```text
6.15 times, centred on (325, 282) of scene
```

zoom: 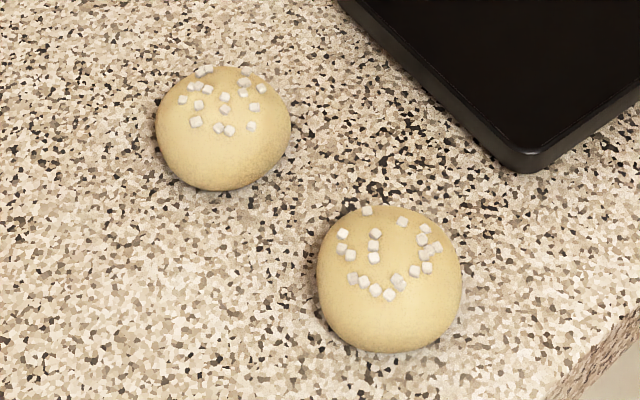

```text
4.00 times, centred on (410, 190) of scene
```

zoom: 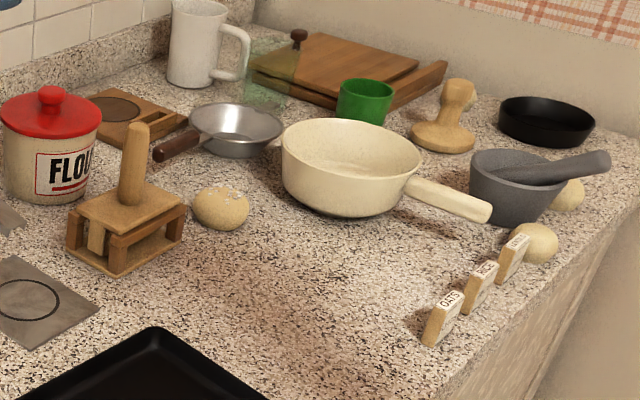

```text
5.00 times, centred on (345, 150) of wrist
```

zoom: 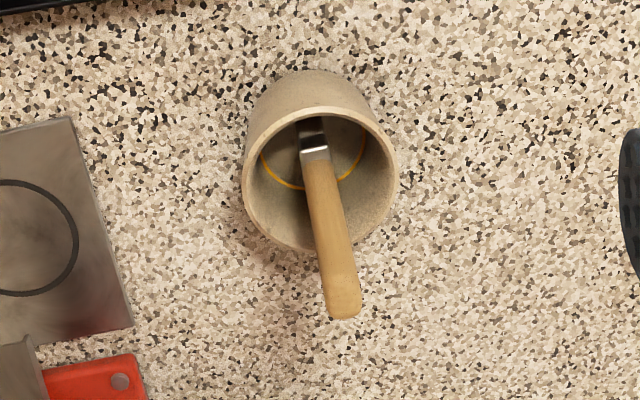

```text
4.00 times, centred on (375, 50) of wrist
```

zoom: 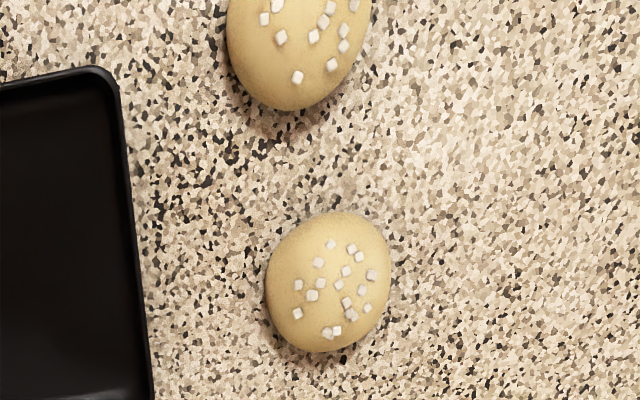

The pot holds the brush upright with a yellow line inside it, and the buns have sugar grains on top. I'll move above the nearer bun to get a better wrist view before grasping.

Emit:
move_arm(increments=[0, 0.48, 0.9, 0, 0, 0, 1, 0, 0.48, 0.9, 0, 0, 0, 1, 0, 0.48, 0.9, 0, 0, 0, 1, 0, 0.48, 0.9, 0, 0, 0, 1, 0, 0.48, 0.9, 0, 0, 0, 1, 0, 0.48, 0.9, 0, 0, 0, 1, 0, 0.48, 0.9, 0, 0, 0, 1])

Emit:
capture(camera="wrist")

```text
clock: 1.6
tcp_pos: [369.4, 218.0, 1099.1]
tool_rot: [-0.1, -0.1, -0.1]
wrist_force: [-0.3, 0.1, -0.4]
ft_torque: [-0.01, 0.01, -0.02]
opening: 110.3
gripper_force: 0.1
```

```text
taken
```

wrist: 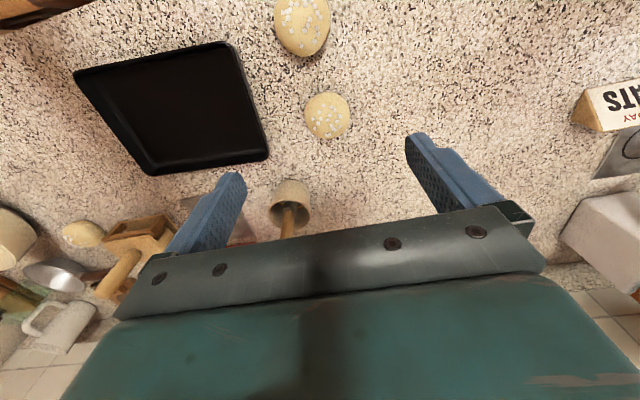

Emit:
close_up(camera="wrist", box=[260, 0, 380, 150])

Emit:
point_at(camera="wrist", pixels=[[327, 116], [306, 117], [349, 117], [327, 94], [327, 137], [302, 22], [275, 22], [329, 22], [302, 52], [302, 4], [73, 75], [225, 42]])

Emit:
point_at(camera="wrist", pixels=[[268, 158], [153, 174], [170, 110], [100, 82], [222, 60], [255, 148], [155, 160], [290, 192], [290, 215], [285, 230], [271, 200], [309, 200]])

####

Retype each line of the listing above word for word. Exclude the pictures. Give them as a JSON list of strings, one for each line, with blank lines left out.

OUTPUT OF THE TASK >>
[
  "```text",
  "6.15 times, centred on (325, 282) of scene",
  "```",
  "zoom: ",
  "```text",
  "4.00 times, centred on (410, 190) of scene",
  "```",
  "zoom: ",
  "```text",
  "5.00 times, centred on (345, 150) of wrist",
  "```",
  "zoom: ",
  "```text",
  "4.00 times, centred on (375, 50) of wrist",
  "```",
  "zoom: ",
  "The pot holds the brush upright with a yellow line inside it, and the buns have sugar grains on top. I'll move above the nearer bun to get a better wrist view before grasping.",
  "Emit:",
  "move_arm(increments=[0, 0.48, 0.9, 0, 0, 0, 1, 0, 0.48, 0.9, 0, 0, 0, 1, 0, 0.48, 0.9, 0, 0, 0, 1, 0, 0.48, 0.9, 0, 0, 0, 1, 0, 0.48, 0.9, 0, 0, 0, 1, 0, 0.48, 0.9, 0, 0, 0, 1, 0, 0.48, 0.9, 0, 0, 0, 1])",
  "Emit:",
  "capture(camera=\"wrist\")",
  "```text",
  "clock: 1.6",
  "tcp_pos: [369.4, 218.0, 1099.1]",
  "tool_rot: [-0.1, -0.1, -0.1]",
  "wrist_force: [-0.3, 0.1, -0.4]",
  "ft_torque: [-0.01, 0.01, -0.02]",
  "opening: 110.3",
  "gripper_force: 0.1",
  "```",
  "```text",
  "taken",
  "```",
  "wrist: ",
  "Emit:",
  "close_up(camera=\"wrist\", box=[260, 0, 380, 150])",
  "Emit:",
  "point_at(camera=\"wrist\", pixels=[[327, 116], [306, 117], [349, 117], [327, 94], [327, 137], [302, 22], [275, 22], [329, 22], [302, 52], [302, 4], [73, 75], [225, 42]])",
  "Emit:",
  "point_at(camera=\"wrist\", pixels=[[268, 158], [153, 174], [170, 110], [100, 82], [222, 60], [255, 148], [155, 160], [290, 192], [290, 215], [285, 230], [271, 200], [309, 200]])"
]